:: YOUR GOAL ::
Reproduce the lines of the material exactly, excluding every image.

:: DATA SECTION ::
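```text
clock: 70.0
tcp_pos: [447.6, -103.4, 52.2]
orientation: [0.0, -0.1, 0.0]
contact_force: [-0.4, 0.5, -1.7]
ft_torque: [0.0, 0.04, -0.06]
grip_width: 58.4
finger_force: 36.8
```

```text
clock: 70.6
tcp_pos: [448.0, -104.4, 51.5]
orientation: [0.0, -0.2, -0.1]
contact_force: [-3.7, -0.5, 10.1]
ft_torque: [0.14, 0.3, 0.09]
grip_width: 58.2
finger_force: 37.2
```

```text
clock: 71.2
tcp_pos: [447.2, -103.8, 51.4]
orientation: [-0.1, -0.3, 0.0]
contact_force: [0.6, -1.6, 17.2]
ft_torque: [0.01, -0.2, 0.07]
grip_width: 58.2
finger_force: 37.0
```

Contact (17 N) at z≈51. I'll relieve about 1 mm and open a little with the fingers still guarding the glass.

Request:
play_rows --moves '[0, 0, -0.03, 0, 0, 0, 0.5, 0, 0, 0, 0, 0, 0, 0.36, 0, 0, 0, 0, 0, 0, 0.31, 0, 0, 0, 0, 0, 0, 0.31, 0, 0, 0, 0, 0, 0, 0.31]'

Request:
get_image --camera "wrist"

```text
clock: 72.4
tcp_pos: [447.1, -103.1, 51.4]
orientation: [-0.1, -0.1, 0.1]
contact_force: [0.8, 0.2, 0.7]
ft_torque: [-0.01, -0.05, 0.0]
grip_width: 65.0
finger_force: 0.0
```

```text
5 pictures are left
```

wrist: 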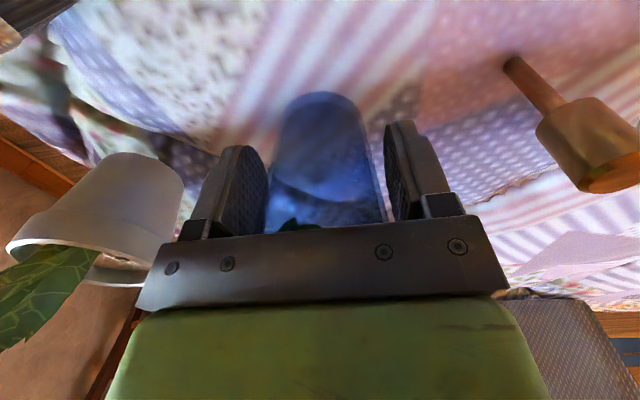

:: TASK OUTPUT ::
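```text
clock: 70.0
tcp_pos: [447.6, -103.4, 52.2]
orientation: [0.0, -0.1, 0.0]
contact_force: [-0.4, 0.5, -1.7]
ft_torque: [0.0, 0.04, -0.06]
grip_width: 58.4
finger_force: 36.8
```

```text
clock: 70.6
tcp_pos: [448.0, -104.4, 51.5]
orientation: [0.0, -0.2, -0.1]
contact_force: [-3.7, -0.5, 10.1]
ft_torque: [0.14, 0.3, 0.09]
grip_width: 58.2
finger_force: 37.2
```

```text
clock: 71.2
tcp_pos: [447.2, -103.8, 51.4]
orientation: [-0.1, -0.3, 0.0]
contact_force: [0.6, -1.6, 17.2]
ft_torque: [0.01, -0.2, 0.07]
grip_width: 58.2
finger_force: 37.0
```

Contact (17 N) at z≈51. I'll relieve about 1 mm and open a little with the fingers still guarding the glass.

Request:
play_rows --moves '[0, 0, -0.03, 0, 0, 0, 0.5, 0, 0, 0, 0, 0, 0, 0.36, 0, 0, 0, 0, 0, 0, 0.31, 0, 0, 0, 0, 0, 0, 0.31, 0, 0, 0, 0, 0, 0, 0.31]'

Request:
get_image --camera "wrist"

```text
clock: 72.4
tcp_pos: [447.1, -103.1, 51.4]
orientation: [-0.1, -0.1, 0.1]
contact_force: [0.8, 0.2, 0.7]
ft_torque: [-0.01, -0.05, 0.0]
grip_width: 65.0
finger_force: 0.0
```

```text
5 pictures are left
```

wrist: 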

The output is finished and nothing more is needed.